The Group has the benefit of a reasonable level of forward orders, particularly with main contractors in the public sector where Billington Structures has achieved preferred supplier status. The impact of lower activity levels, combined with tighter margins for Billington Structures, gives rise to some uncertainty. However, we expect that the overall impact of this on the results for the current year will be partially mitigated by the performance of our specialist businesses in both the steel and engineering divisions where we expect to achieve normal levels of activity and profitability. As one of the leading players in its markets, Billington possesses a strong balance sheet which provides a degree of security in the current difficult market conditions and also represents a solid platform for long-term growth.
Peter K Hems
Executive Chairman
16 March 2009
Operational Review
Billington Holdings has made good progress in 2008, by focusing on customers' needs and by employing and developing talented people. The Group has continued to create innovative solutions and deliver them safely to the highest possible standards, through its four trading companies. Over the year, management has performed a full strategic review and the subsidiaries' management team has been enhanced. In addition, a new Group wide mission statement, together with a more open communication and management style, was introduced.
Health, Safety and the Environment
The underpinning ethos of the Group is to provide and develop health, safety and environmental standards and always put these first.

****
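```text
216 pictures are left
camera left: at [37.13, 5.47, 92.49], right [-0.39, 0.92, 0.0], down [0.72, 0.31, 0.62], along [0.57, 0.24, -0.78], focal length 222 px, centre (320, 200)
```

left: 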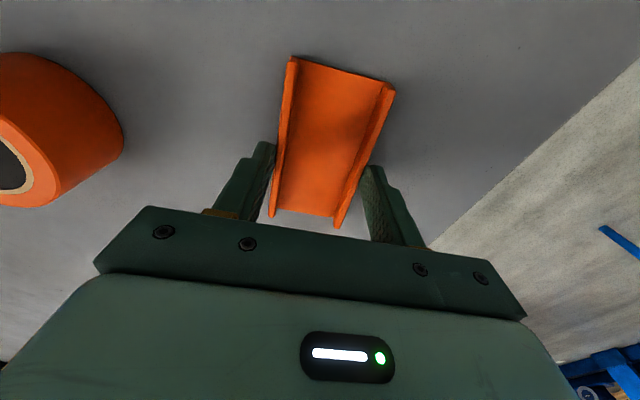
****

As always, there has been considerable time and effort put in over the last year, by both management and the workforce, to continually improve health and safety standards throughout the Group and the supply chain. It was pleasing to note that in Billington Structures, easi-edge and Hollybank no reportable accidents were experienced by their respective workforces, against seven such accidents in 2007.

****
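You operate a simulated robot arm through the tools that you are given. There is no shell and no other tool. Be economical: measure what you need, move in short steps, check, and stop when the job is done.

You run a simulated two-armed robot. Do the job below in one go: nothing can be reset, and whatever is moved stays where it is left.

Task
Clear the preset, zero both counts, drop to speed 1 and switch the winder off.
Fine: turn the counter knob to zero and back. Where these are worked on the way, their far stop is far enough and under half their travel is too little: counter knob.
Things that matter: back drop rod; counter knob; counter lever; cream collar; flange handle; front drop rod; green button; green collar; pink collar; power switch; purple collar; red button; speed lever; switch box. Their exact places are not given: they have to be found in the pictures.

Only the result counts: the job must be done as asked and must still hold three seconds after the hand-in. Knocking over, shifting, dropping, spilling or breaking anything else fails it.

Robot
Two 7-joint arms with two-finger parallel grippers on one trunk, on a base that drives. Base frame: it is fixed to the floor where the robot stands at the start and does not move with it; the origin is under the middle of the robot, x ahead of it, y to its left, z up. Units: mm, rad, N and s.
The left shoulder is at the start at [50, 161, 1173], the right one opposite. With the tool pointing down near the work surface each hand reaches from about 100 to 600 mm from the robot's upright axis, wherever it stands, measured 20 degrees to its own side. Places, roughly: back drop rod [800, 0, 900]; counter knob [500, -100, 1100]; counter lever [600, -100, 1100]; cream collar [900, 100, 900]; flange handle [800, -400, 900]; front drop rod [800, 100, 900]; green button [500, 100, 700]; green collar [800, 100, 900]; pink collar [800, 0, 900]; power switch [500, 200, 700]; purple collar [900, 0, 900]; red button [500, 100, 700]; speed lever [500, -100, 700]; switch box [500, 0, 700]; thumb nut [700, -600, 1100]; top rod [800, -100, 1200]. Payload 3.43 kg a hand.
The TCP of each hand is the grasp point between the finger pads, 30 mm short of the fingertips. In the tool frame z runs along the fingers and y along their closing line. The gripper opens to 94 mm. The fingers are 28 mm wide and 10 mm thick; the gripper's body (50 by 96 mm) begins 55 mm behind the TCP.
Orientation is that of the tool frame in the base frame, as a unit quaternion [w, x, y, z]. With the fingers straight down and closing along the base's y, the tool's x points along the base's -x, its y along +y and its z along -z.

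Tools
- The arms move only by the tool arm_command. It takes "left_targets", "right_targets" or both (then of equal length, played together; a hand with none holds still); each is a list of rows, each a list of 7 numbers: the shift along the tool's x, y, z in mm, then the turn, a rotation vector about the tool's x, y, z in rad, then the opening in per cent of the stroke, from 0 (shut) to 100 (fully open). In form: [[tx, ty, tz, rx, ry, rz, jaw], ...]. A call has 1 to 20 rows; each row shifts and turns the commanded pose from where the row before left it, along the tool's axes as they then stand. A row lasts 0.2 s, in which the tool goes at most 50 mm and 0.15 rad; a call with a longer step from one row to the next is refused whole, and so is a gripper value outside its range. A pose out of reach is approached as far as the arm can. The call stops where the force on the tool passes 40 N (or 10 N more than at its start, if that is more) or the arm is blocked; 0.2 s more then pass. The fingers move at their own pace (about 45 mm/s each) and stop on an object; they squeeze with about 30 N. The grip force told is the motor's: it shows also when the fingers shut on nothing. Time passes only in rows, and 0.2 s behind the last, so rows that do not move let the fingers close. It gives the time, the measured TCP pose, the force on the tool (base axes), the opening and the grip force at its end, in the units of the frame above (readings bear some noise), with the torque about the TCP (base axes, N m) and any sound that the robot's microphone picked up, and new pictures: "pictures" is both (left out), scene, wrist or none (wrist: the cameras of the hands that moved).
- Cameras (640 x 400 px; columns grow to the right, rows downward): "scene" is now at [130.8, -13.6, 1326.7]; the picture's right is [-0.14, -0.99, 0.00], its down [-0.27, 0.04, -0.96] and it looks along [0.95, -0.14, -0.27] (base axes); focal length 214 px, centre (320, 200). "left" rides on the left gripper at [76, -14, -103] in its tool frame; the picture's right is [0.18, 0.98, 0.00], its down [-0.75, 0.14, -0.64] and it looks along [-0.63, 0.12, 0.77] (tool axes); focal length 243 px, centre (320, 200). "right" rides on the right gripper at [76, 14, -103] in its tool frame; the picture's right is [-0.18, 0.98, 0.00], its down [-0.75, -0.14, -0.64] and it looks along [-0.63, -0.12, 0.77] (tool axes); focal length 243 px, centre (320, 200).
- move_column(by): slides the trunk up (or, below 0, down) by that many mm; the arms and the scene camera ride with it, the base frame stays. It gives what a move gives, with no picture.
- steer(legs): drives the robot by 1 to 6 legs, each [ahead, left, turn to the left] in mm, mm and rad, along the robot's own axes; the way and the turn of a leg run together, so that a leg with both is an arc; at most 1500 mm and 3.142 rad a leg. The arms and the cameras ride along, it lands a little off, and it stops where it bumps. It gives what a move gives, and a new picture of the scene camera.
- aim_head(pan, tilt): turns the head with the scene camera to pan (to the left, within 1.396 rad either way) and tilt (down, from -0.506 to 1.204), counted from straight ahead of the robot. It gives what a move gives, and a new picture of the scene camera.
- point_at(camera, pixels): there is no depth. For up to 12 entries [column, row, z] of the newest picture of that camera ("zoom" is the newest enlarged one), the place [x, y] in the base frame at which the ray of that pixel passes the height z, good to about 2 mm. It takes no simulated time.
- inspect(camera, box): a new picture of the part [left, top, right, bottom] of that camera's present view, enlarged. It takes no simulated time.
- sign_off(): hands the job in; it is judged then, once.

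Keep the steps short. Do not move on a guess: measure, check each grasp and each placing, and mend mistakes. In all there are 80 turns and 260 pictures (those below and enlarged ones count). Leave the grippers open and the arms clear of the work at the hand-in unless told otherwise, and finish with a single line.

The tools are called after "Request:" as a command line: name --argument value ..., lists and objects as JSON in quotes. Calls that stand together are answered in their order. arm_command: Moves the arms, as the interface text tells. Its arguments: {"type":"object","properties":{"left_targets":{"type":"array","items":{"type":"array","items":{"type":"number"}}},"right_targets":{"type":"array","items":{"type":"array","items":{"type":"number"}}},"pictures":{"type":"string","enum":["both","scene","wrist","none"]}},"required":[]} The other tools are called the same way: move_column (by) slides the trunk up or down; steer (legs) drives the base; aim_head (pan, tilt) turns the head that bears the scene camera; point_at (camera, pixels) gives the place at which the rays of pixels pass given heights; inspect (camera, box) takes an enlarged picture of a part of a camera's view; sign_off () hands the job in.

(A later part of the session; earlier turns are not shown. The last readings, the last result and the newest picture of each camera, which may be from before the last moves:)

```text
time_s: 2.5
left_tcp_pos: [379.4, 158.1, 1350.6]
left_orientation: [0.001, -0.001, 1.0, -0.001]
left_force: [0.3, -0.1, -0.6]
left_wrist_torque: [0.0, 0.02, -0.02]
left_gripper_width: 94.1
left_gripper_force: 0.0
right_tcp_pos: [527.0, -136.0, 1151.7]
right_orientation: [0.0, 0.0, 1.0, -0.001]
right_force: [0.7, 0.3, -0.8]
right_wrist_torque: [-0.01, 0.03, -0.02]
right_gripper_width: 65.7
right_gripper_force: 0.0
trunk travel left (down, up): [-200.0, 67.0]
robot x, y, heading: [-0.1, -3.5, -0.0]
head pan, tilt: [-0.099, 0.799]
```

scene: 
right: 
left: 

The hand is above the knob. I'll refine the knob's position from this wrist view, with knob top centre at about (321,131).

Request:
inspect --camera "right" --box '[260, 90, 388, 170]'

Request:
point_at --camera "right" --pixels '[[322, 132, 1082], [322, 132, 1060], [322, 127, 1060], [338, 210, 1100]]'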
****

Certification, verified by external audits, to OHSAS 18001 was reconfirmed at Billington Structures and easi-edge also achieved this high standard. All Group companies operate an integrated quality and environmental management system, which is externally certified to ISO 9001 and ISO 14001.
Billington Structures
In excess of 25,000 tonnes of fabricated steel was supplied and erected during 2008 (compared with 23,000 tonnes in 2007). The wide variety of UK projects included:
|
The complex rebuilding of the Royal Shakespeare Companies Stratford upon Avon landmark theatre. |
|
A major extension to the Eldon Square shopping centre in Newcastle. |
|
Merchant Square, a landmark multi-storey project in Paddington, London. |
|
Academies and or schools in Liverpool, Edinburgh, Manchester, Milton Keynes, Bridlington and Bradford. |
|
Multi-storey structure on Park Lane London, where for the first time ever, a bi-steel core fabricated in our Bristol factory was used to support a tower crane. |
|
Medium rise structures in Milton Keynes and Reading. |
|
Various ongoing involvements with Debut's military SLAM schemes now in year 6 of a 10 year programme. |
Recognising early the potential for a slowdown in the sector, the Group helped combat this and also better support our customer base with appropriate increases in the staffing levels of the Group's Commercial Team. These included an additional Business Development Manager in London to complement the team in Barnsley and Bristol. A new position of Marketing Manager was also successfully filled.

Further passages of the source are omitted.